Most importantly, I do not see myself as protected against attack, for all of us are potentially under attack from any angle, but it is awareness and knowledge that makes the likeliness of such attack to succeed less probable.
Interestingly enough, I just read the bit below yesterday for the first time.
Wave II, p 338
...
Q:(L) Is it true that being in the presence of such people, that one is under the influence of an energy, an emanation from them physically, that befuddles the mind and makes it almost impossible to think ones' way out of the situation?
A: It is the draining of the energy that befuddles the mind.
Q:(L) Where does this energy drain?
A: 4th density STS.
Q:(L) These people we are associated with with drain our energy from us and 4th density STS harverst it from them?
A: "They" do nothing!!! 4th density STS does it all through them! [...]
Lesson number 1: Always expect the attack.
Lesson number 2: Know the modes of same.
Lesson number 3: Know how to counteract same.
When you are under attack, expect the unexpected, if it is going to cause problems... But, if you expect it, you learn how to "head it off," thus neutralizing it. This is called vigilance, which is rooted in knowledge. And, what does knowledge do?
Q:(L) Protects! I guess that a person just has to come to the full realization that virtually everything that happens on the planet -- no exceptions -- is a symbol of some interaction of STS vs. STO energy at higher levels.

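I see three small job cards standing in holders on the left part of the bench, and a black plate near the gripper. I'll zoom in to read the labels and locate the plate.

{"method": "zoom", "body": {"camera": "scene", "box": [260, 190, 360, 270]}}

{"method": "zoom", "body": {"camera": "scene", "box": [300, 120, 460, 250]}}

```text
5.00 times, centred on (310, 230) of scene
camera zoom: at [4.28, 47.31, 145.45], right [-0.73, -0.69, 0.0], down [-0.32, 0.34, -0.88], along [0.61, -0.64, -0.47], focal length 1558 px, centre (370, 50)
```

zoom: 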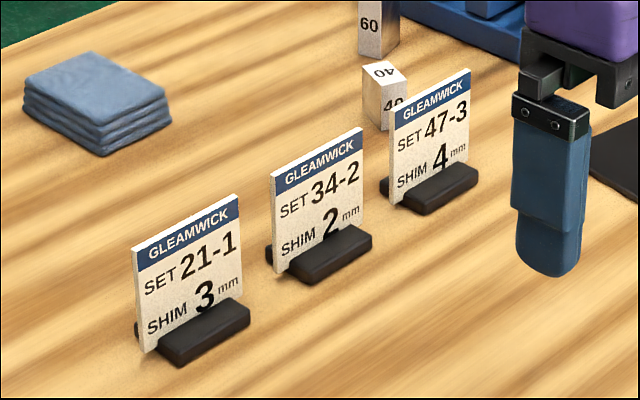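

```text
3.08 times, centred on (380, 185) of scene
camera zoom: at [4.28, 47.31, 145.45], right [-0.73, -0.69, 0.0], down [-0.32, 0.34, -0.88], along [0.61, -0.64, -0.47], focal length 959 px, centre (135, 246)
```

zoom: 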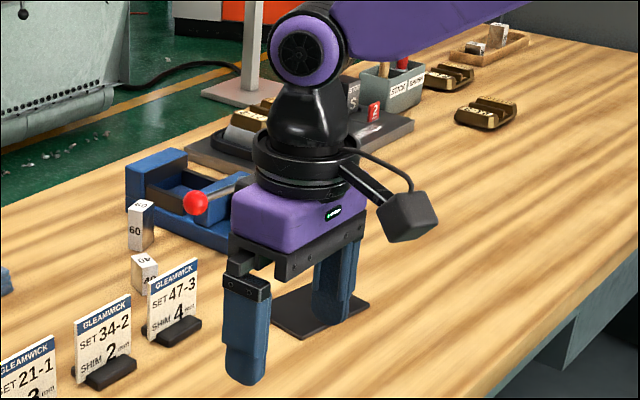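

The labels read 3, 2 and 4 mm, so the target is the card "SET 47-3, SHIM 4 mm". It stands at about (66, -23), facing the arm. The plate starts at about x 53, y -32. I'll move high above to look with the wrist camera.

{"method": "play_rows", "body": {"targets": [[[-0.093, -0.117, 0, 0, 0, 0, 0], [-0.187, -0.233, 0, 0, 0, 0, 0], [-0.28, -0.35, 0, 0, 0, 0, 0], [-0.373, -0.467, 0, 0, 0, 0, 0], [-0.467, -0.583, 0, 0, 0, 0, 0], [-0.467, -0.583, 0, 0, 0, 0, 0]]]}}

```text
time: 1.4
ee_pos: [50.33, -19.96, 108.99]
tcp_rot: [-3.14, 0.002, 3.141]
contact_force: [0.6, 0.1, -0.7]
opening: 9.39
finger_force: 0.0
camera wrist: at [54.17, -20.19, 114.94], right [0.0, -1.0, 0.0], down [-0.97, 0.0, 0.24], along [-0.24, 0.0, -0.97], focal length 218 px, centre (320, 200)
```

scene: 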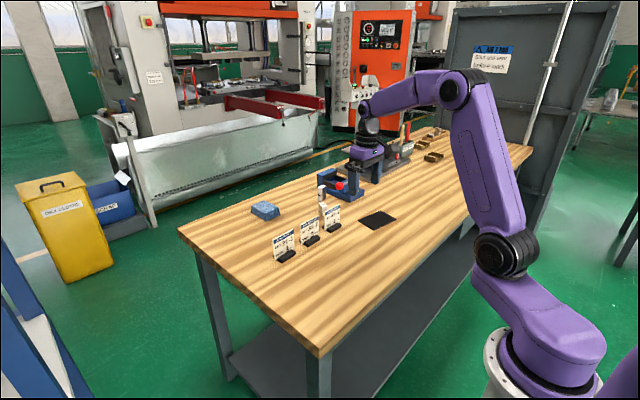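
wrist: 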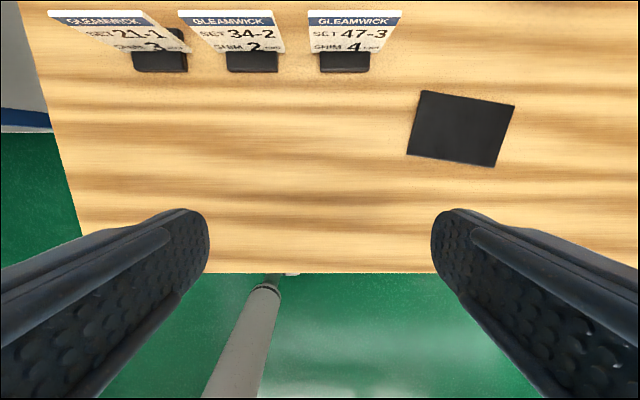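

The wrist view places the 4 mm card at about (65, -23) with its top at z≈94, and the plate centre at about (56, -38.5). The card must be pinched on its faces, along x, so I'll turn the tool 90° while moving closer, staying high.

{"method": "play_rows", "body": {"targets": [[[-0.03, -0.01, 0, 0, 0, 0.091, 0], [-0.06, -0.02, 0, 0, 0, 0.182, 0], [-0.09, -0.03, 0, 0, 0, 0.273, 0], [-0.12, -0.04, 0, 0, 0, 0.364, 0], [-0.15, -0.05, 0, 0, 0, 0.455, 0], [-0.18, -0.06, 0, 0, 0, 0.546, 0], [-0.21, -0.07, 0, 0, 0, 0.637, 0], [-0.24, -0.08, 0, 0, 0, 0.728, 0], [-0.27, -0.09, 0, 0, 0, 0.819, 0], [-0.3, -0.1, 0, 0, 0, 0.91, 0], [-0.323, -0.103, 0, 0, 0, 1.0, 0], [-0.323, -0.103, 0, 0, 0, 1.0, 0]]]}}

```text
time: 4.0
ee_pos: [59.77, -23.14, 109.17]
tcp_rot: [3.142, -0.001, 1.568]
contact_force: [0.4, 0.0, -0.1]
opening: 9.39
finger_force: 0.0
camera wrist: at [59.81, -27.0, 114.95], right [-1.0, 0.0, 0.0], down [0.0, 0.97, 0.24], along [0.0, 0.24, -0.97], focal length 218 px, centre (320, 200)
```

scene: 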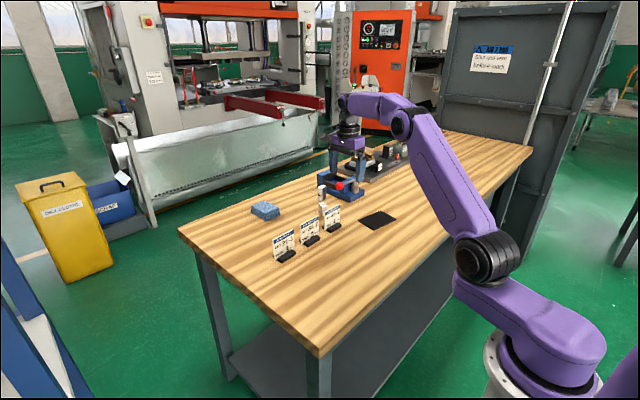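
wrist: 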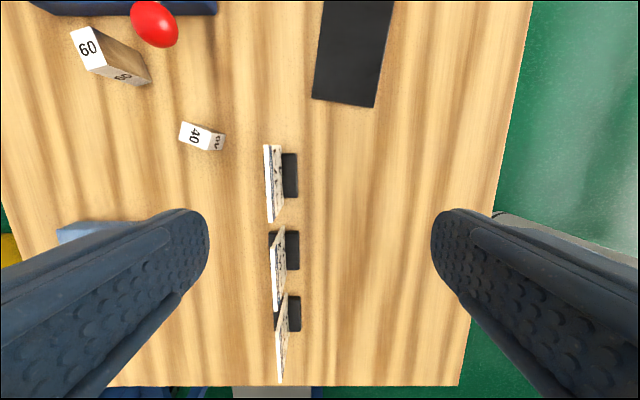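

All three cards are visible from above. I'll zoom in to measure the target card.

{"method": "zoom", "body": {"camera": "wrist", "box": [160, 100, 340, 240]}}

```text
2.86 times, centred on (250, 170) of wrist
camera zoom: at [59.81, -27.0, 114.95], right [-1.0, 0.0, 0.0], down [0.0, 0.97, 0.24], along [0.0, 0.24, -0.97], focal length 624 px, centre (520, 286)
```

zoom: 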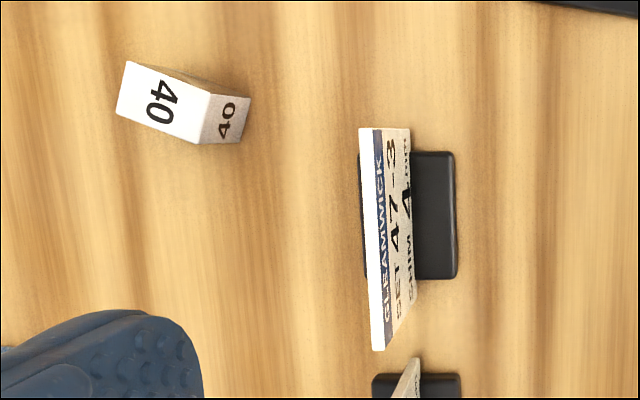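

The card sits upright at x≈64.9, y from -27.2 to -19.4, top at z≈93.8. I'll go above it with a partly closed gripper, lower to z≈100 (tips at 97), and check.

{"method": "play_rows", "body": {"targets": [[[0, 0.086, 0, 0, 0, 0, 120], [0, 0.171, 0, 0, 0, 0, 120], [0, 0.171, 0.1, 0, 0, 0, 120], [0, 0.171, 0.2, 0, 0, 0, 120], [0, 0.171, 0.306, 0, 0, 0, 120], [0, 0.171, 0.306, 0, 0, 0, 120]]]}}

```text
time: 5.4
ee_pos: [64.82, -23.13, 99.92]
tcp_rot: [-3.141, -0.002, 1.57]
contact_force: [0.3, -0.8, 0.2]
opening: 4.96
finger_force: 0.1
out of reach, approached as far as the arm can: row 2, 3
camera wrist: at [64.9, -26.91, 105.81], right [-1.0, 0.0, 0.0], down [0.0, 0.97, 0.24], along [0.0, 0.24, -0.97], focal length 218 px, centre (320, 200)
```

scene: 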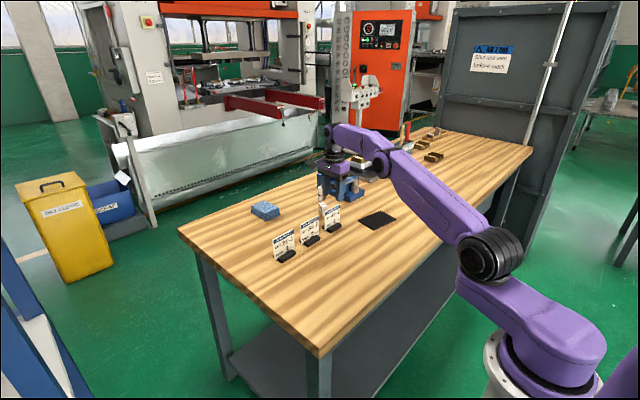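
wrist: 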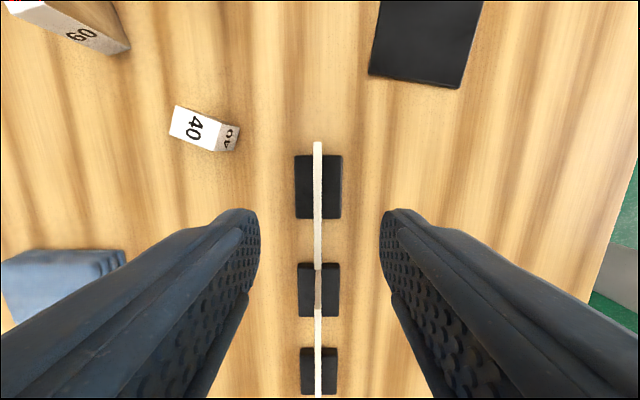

A: Yes, and for most, that is not as of yet realized. It must be part of a natural learning process.
...
So I wonder if my partners daughter is a reflection of my current inner state or if I am experiencing Myself-of-the-Past in the present, as part of my lesson, or both? I do not consider myself a psychopath, and I am careful not to drain other people's energy either consciously or unconsciously by virtue of application of the things that I learned before I "met" The Wave. But I do have behaved in similar ways, perhaps not as extreme as she is (and this admission is painful), until about eight years ago (a realization I just came to a couple of days ago), and this may be part of my lesson. (?)